■ Problem to solve
Extract each line where the string "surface" shows up.
============
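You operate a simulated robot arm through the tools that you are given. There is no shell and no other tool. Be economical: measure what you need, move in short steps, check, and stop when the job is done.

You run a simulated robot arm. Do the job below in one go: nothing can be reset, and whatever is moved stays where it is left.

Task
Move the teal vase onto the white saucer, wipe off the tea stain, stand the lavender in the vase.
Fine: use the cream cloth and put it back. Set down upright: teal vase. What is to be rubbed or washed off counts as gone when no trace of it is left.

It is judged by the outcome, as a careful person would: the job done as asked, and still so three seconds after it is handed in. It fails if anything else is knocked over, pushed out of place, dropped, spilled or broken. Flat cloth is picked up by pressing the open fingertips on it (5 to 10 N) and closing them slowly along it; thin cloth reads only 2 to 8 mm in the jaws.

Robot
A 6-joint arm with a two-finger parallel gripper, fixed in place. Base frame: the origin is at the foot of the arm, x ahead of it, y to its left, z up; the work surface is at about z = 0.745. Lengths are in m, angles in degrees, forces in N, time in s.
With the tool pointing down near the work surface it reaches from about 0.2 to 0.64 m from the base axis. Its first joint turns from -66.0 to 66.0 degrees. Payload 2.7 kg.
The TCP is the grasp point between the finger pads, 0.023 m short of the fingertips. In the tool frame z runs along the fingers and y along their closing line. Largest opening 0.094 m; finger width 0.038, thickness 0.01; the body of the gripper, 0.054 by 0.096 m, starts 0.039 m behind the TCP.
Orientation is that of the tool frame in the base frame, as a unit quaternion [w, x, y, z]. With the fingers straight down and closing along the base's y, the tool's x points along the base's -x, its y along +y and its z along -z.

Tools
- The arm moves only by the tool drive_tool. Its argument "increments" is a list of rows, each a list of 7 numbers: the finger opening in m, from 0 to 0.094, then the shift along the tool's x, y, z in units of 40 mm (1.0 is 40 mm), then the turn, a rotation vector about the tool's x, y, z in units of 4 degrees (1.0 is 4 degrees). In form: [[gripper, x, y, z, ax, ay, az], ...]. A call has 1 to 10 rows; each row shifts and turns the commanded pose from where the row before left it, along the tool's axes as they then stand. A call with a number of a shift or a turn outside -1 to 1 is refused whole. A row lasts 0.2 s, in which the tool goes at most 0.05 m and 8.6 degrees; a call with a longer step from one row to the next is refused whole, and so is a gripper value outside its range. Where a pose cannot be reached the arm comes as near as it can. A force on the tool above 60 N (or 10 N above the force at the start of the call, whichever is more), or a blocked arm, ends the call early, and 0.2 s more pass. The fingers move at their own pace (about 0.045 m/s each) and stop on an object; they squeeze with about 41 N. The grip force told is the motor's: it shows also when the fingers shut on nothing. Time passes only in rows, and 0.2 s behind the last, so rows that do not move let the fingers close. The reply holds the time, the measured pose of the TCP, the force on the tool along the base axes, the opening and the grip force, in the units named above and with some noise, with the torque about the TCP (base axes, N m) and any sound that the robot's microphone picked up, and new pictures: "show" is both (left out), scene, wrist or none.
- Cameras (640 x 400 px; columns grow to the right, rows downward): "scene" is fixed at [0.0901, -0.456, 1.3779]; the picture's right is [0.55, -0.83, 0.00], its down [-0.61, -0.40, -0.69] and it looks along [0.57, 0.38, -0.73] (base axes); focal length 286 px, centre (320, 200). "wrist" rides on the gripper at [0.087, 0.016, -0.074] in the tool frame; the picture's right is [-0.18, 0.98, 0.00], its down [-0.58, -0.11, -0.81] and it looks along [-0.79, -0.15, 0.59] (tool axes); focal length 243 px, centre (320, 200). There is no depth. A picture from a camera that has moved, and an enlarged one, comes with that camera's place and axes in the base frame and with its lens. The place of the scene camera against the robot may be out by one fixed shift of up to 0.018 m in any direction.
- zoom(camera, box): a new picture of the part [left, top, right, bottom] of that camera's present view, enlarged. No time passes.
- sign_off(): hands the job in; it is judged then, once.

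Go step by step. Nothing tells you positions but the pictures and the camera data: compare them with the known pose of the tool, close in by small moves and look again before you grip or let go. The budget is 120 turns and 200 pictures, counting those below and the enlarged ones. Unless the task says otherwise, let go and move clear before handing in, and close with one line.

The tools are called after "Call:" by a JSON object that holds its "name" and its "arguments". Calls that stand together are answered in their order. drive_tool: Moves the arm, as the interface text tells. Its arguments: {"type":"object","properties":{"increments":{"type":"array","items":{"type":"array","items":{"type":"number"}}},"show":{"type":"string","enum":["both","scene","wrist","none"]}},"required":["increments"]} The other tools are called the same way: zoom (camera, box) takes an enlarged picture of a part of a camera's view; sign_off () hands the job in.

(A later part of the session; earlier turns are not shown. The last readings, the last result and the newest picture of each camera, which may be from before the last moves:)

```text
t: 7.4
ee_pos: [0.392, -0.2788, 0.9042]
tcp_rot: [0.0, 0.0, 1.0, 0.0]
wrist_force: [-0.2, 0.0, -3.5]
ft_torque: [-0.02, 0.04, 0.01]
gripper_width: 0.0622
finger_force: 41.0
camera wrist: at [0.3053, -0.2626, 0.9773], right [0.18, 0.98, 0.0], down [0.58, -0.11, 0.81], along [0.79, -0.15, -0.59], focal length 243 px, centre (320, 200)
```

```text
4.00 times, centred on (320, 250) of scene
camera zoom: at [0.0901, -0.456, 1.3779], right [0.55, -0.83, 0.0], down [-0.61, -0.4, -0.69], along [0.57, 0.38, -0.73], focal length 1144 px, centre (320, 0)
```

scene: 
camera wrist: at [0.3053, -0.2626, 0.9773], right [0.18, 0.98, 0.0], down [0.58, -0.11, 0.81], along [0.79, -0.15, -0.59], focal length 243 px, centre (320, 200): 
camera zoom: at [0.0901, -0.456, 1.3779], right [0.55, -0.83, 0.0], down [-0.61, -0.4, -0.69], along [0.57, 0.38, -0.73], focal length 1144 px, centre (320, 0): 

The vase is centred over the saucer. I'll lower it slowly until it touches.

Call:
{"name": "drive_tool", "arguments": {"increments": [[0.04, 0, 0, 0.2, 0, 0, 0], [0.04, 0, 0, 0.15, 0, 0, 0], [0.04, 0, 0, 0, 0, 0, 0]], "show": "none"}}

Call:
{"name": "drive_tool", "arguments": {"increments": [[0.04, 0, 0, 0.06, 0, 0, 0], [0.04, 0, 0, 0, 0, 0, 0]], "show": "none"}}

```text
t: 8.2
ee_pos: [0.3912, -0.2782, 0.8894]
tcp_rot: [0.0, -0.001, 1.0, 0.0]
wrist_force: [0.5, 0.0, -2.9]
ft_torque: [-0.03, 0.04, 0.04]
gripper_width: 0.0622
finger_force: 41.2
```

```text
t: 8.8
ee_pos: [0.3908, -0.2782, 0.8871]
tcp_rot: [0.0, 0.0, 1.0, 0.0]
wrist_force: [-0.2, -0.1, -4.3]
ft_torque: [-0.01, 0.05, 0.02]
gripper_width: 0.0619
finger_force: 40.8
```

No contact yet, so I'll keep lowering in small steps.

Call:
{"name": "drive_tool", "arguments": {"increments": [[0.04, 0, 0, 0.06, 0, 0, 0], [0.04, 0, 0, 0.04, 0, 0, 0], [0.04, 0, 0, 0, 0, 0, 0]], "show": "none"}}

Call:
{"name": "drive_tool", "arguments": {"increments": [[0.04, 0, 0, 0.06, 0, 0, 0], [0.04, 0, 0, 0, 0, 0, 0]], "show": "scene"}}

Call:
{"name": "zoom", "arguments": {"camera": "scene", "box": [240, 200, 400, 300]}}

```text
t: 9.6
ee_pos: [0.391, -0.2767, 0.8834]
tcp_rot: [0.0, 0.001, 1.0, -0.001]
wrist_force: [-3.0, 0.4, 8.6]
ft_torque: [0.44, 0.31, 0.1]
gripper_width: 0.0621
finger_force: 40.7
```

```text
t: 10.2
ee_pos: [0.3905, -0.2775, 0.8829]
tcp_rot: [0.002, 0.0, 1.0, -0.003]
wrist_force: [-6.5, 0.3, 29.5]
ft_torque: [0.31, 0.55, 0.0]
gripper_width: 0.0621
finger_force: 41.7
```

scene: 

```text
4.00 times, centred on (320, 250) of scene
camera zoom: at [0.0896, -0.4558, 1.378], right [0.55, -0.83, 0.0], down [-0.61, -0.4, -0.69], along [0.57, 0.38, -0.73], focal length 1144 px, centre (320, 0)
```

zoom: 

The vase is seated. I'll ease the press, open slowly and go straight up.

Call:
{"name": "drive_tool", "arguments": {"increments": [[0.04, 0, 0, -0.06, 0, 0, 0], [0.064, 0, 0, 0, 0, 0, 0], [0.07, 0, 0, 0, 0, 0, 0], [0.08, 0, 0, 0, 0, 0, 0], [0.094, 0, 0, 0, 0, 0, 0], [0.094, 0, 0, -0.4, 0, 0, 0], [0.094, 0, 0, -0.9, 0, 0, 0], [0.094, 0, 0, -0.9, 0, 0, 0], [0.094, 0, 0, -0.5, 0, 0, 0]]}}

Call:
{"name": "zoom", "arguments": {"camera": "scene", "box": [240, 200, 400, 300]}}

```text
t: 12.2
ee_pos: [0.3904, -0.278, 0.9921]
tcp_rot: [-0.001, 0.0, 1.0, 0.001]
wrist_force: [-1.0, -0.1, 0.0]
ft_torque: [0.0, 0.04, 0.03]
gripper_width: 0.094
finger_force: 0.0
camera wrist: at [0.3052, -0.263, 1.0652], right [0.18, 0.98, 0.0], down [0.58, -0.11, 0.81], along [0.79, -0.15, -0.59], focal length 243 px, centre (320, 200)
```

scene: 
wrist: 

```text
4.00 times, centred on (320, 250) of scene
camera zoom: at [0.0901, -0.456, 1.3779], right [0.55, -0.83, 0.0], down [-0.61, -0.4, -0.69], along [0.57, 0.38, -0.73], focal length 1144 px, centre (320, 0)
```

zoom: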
============
■ Solution to this problem
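A 6-joint arm with a two-finger parallel gripper, fixed in place. Base frame: the origin is at the foot of the arm, x ahead of it, y to its left, z up; the work surface is at about z = 0.745. Lengths are in m, angles in degrees, forces in N, time in s.
With the tool pointing down near the work surface it reaches from about 0.2 to 0.64 m from the base axis. Its first joint turns from -66.0 to 66.0 degrees. Payload 2.7 kg.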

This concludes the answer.